>> START Given material
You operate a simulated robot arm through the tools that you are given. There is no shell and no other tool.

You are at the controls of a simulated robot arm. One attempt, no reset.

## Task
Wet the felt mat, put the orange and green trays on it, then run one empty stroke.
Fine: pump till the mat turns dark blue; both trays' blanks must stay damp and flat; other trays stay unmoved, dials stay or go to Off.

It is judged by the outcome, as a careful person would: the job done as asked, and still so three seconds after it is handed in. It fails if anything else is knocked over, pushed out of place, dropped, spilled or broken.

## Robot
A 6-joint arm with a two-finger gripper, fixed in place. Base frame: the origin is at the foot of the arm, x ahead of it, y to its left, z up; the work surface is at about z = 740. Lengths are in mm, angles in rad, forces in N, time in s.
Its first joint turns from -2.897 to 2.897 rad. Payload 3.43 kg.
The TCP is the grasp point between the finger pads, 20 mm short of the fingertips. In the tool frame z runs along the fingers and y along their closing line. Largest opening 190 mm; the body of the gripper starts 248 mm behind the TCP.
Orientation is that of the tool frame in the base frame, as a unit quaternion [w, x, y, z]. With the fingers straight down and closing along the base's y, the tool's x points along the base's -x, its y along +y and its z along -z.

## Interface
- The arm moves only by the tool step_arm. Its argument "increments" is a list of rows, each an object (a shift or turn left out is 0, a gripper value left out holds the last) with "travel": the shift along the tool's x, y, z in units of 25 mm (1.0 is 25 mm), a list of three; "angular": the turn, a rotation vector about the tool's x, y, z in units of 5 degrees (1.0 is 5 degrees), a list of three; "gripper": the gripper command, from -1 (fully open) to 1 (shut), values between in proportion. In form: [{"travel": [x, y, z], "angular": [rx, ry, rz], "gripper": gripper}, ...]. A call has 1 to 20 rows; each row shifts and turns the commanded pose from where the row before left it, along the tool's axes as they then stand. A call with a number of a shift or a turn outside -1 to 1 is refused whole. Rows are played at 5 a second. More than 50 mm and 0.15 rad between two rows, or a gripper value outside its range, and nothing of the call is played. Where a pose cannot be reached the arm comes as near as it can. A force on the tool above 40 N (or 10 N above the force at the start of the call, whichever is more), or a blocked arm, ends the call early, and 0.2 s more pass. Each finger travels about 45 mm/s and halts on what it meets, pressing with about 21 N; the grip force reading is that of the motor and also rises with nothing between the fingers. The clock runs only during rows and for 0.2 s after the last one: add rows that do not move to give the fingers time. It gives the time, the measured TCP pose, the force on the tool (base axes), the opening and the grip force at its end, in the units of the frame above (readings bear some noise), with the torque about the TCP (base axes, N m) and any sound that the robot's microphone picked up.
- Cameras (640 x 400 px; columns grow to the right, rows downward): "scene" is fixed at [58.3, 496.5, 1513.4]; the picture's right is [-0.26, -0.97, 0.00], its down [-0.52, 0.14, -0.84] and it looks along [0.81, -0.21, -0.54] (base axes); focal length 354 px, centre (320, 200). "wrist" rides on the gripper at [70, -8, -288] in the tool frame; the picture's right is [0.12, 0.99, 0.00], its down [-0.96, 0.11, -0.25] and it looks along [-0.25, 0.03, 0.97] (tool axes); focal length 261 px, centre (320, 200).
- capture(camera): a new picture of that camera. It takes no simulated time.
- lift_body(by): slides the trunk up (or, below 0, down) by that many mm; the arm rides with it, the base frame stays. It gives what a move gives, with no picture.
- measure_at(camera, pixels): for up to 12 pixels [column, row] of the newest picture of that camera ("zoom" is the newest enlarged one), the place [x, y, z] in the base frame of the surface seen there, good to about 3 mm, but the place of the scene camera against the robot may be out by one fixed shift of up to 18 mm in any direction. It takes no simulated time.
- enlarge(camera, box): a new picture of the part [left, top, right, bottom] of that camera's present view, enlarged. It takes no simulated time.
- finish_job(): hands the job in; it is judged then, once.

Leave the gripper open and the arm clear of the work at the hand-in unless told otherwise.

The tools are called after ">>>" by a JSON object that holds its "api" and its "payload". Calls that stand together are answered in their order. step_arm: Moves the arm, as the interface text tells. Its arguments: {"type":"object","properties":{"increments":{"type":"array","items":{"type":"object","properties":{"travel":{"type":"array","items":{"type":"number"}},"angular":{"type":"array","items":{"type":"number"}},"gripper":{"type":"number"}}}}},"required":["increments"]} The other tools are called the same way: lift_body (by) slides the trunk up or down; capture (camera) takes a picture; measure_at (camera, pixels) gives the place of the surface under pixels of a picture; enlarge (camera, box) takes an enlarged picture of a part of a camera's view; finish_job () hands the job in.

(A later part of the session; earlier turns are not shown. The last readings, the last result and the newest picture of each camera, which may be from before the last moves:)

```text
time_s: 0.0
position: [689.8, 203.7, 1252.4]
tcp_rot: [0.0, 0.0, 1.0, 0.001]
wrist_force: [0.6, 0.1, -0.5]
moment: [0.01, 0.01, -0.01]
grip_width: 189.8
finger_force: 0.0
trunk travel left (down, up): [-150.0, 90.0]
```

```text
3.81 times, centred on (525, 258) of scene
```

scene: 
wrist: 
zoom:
>> END Given material
What you will do:
Extract the full listing above without altering anything.

Answer for the task:
You operate a simulated robot arm through the tools that you are given. There is no shell and no other tool.

You are at the controls of a simulated robot arm. One attempt, no reset.

## Task
Wet the felt mat, put the orange and green trays on it, then run one empty stroke.
Fine: pump till the mat turns dark blue; both trays' blanks must stay damp and flat; other trays stay unmoved, dials stay or go to Off.

It is judged by the outcome, as a careful person would: the job done as asked, and still so three seconds after it is handed in. It fails if anything else is knocked over, pushed out of place, dropped, spilled or broken.

## Robot
A 6-joint arm with a two-finger gripper, fixed in place. Base frame: the origin is at the foot of the arm, x ahead of it, y to its left, z up; the work surface is at about z = 740. Lengths are in mm, angles in rad, forces in N, time in s.
Its first joint turns from -2.897 to 2.897 rad. Payload 3.43 kg.
The TCP is the grasp point between the finger pads, 20 mm short of the fingertips. In the tool frame z runs along the fingers and y along their closing line. Largest opening 190 mm; the body of the gripper starts 248 mm behind the TCP.
Orientation is that of the tool frame in the base frame, as a unit quaternion [w, x, y, z]. With the fingers straight down and closing along the base's y, the tool's x points along the base's -x, its y along +y and its z along -z.

## Interface
- The arm moves only by the tool step_arm. Its argument "increments" is a list of rows, each an object (a shift or turn left out is 0, a gripper value left out holds the last) with "travel": the shift along the tool's x, y, z in units of 25 mm (1.0 is 25 mm), a list of three; "angular": the turn, a rotation vector about the tool's x, y, z in units of 5 degrees (1.0 is 5 degrees), a list of three; "gripper": the gripper command, from -1 (fully open) to 1 (shut), values between in proportion. In form: [{"travel": [x, y, z], "angular": [rx, ry, rz], "gripper": gripper}, ...]. A call has 1 to 20 rows; each row shifts and turns the commanded pose from where the row before left it, along the tool's axes as they then stand. A call with a number of a shift or a turn outside -1 to 1 is refused whole. Rows are played at 5 a second. More than 50 mm and 0.15 rad between two rows, or a gripper value outside its range, and nothing of the call is played. Where a pose cannot be reached the arm comes as near as it can. A force on the tool above 40 N (or 10 N above the force at the start of the call, whichever is more), or a blocked arm, ends the call early, and 0.2 s more pass. Each finger travels about 45 mm/s and halts on what it meets, pressing with about 21 N; the grip force reading is that of the motor and also rises with nothing between the fingers. The clock runs only during rows and for 0.2 s after the last one: add rows that do not move to give the fingers time. It gives the time, the measured TCP pose, the force on the tool (base axes), the opening and the grip force at its end, in the units of the frame above (readings bear some noise), with the torque about the TCP (base axes, N m) and any sound that the robot's microphone picked up.
- Cameras (640 x 400 px; columns grow to the right, rows downward): "scene" is fixed at [58.3, 496.5, 1513.4]; the picture's right is [-0.26, -0.97, 0.00], its down [-0.52, 0.14, -0.84] and it looks along [0.81, -0.21, -0.54] (base axes); focal length 354 px, centre (320, 200). "wrist" rides on the gripper at [70, -8, -288] in the tool frame; the picture's right is [0.12, 0.99, 0.00], its down [-0.96, 0.11, -0.25] and it looks along [-0.25, 0.03, 0.97] (tool axes); focal length 261 px, centre (320, 200).
- capture(camera): a new picture of that camera. It takes no simulated time.
- lift_body(by): slides the trunk up (or, below 0, down) by that many mm; the arm rides with it, the base frame stays. It gives what a move gives, with no picture.
- measure_at(camera, pixels): for up to 12 pixels [column, row] of the newest picture of that camera ("zoom" is the newest enlarged one), the place [x, y, z] in the base frame of the surface seen there, good to about 3 mm, but the place of the scene camera against the robot may be out by one fixed shift of up to 18 mm in any direction. It takes no simulated time.
- enlarge(camera, box): a new picture of the part [left, top, right, bottom] of that camera's present view, enlarged. It takes no simulated time.
- finish_job(): hands the job in; it is judged then, once.

Leave the gripper open and the arm clear of the work at the hand-in unless told otherwise.

The tools are called after ">>>" by a JSON object that holds its "api" and its "payload". Calls that stand together are answered in their order. step_arm: Moves the arm, as the interface text tells. Its arguments: {"type":"object","properties":{"increments":{"type":"array","items":{"type":"object","properties":{"travel":{"type":"array","items":{"type":"number"}},"angular":{"type":"array","items":{"type":"number"}},"gripper":{"type":"number"}}}}},"required":["increments"]} The other tools are called the same way: lift_body (by) slides the trunk up or down; capture (camera) takes a picture; measure_at (camera, pixels) gives the place of the surface under pixels of a picture; enlarge (camera, box) takes an enlarged picture of a part of a camera's view; finish_job () hands the job in.

(A later part of the session; earlier turns are not shown. The last readings, the last result and the newest picture of each camera, which may be from before the last moves:)

```text
time_s: 0.0
position: [689.8, 203.7, 1252.4]
tcp_rot: [0.0, 0.0, 1.0, 0.001]
wrist_force: [0.6, 0.1, -0.5]
moment: [0.01, 0.01, -0.01]
grip_width: 189.8
finger_force: 0.0
trunk travel left (down, up): [-150.0, 90.0]
```

```text
3.81 times, centred on (525, 258) of scene
```

scene: 
wrist: 
zoom:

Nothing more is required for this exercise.